Orange Prize-shortlisted novelist Monique Roffey is one of the international cast of writers taking part in this year’s Mediterranean Literature Festival. David Schembri picked her brains.

“I have been writing things down since I was a child; notebooks, diaries, stories. I was a big reader too. Reading and writing have been a lifetime activity. It’s a habit that turned into a job,” Monique Roffey says of her writing career.

Three novels and a memoir later, Roffey is a grown-up writer, in more ways than one. In 2010, her second novel, The White Woman on the Green Bicycle, was shortlisted for the Orange Prize, a fact proudly emblazoned on her website. Being shortlisted for a major prize “is a huge boost. I think it’s a big break and forever changes a writer’s sales and profile,” she says.

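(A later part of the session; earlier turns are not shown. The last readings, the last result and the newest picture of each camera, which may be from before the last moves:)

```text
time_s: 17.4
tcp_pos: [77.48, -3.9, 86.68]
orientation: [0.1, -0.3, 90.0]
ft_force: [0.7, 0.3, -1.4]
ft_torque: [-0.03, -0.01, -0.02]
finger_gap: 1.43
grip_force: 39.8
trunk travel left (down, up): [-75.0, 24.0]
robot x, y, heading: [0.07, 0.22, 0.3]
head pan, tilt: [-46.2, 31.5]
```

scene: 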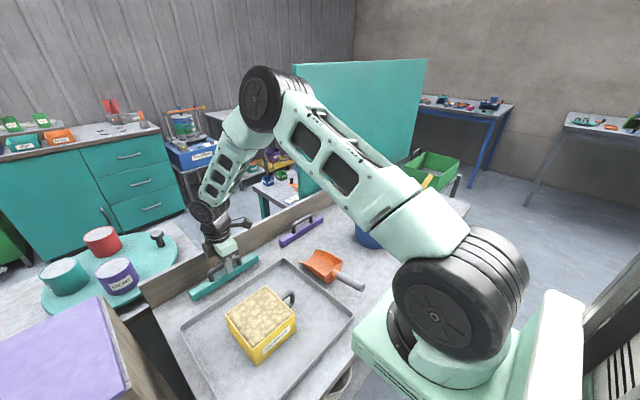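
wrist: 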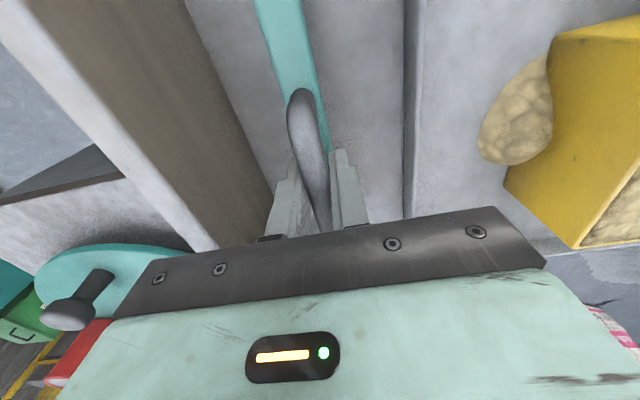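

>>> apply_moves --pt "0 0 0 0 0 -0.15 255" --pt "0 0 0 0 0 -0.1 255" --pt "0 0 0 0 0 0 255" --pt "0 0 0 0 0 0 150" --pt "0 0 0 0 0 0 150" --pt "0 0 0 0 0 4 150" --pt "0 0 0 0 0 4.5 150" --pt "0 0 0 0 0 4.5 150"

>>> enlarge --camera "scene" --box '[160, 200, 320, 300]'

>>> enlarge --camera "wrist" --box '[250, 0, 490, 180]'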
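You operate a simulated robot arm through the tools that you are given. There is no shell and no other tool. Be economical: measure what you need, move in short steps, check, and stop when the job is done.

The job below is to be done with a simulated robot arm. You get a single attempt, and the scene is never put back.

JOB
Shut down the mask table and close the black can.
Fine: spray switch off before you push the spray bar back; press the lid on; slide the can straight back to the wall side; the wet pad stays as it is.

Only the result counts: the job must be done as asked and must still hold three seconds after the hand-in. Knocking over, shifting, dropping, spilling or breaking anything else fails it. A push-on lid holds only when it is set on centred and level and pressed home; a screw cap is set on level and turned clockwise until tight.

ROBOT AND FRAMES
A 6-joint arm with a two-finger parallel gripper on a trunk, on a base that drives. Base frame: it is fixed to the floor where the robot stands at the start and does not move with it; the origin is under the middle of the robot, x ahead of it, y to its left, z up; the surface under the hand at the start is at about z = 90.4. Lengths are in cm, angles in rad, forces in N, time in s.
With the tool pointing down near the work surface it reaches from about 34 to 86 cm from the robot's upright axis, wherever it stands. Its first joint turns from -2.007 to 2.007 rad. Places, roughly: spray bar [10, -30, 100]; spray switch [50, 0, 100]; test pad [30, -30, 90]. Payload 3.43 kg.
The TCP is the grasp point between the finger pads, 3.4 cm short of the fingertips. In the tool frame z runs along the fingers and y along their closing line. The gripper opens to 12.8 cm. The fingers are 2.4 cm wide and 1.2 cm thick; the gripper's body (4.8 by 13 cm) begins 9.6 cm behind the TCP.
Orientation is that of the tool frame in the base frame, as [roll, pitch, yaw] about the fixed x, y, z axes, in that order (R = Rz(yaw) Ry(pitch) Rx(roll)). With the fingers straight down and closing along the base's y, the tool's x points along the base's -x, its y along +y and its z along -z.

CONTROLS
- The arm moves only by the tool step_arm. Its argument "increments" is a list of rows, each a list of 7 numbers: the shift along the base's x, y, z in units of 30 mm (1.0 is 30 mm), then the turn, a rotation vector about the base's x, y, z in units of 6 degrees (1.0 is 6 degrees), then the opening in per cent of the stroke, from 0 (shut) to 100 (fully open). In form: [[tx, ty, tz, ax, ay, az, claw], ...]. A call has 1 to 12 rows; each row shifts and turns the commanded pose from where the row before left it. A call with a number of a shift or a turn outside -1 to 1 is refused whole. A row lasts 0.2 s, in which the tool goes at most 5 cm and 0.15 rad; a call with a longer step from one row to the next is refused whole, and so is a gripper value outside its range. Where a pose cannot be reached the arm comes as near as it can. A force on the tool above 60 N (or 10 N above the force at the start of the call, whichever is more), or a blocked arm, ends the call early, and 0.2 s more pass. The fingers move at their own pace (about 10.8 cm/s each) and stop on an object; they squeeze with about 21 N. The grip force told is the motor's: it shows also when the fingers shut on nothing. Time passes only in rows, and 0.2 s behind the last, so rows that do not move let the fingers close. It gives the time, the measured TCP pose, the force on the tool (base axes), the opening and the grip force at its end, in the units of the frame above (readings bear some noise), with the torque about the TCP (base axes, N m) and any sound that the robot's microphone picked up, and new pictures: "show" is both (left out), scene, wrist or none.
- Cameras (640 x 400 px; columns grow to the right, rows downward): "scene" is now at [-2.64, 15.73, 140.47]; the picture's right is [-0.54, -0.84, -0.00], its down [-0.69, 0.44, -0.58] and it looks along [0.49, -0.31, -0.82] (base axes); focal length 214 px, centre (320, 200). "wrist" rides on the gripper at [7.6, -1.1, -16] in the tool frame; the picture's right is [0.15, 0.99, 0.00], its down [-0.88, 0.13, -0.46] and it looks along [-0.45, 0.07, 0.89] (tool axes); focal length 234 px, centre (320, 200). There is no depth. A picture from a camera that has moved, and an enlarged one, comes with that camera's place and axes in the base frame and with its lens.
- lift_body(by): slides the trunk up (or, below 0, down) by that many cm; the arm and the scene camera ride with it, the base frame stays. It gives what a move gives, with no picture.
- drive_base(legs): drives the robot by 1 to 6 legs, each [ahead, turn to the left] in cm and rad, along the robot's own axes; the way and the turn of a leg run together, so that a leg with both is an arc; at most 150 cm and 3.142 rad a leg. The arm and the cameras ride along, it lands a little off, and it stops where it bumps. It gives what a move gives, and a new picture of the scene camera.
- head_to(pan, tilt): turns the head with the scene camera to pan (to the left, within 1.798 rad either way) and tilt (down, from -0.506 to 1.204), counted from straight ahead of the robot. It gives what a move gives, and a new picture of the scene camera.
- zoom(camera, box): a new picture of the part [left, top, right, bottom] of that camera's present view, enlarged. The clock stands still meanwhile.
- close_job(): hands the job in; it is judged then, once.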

Between The White Woman on the Green Bicycle – the title of which is based on her mother’s habit of riding around Trinidad on her green Raleigh bike in the 1950s – and her latest novel, the 2012 Archipelago, Roffey, who had hitherto written fiction, wrote a very personal, and adult, memoir.

“I expose myself greatly in my memoir. Read it, you will see what I mean!” Roffey says of With the Kisses of His Mouth. The 2011 book is the writer’s memoir of the sexual experimentation and exploration she went through in her 40s, after the long-term relationship she was in fell apart.

It is a book, which, by her own admission, she couldn’t have written when she was younger. “In my 20s, my sex life was very boring. Nothing to write about. My memoir talks frankly about how disappointing sex is; we all gloss over this. I was attempting to out myself as someone who had not had enough good sex by my early 40s. I’d like there to be more debate about this – more honesty around how to be a mature sexual creature. There is skill involved in loving well, intimately,” Roffey says.

The book is, however, a different kettle of fish from the black-and-white covered slew of erotica that pervaded bookshelves last year

The book is, however, a different kettle of fish from the black-and-white covered slew of erotica that pervaded bookshelves last year.

“My memoir came out a good year before 50 Shades and the boom in sex books that followed in 2012. It is a complicated book, and it did not sell in the same way as the E. L. James books,” Roffey says.

“I did a tantra workshop last week and two people on it said they had come because they had read my memoir, and that is why I wrote it – to inspire others, men and women. So, two years later, it is still selling and people are still reading it – and this makes me happy.”

Her satisfaction is not unwarranted. If writing a memoir is hard, it is even harder when one is writing about one’s own sex life; nigh on impossible when one is a native of a small country.

“I come from a small place, Trinidad, where everyone knows everyone and it is on sale in bookshops there. I believe in taking risks as a writer, and when I’ll be 70, and looking back on my career, I know I’ll be proud I took the risk of writing about my sexual life,” the writer says.

Although based in London, Roffey’s work is intimately linked with her native Trinidad.

“I usually embark on a first draft in Trinidad and feel that being in the place I am writing about is crucial,” Roffey says.

“I tend to write the second/third drafts at home at my desk in my flat in London. Having a secluded spot is key. In Trinidad I have a few bolt holes where I go to write, quiet places in the bush or by the sea, just me and my computer and a good view. Solitude is important. Weeks of it.”

Apart from being drafted there, Roffey’s works are very much based on her own roots. For example, Archipelago, which earlier this year won the OCM Bocas Prize for Caribbean Literature, was inspired by her brother’s home being knocked down in a flood.

“My first three novels are all very grounded in my life, my family’s life, the place I grew up and what I know.

“They are all dedicated to family members. The novel I am writing now is a big leap. It’s about an attempted coup d’état. It has nothing to do with me or my family.”

Apart from Inizjamed’s invite to participate in this year’s Mediterreanean Literature Festival, her family is her other – tenuous – link to Malta.

“My mother’s maiden name is Garrana. I think this is a Maltese name. My mother was born in Egypt and her father was half-Maltese, and I have never been to Malta. I’m very much looking forward to it. Apparently, I look Maltese.”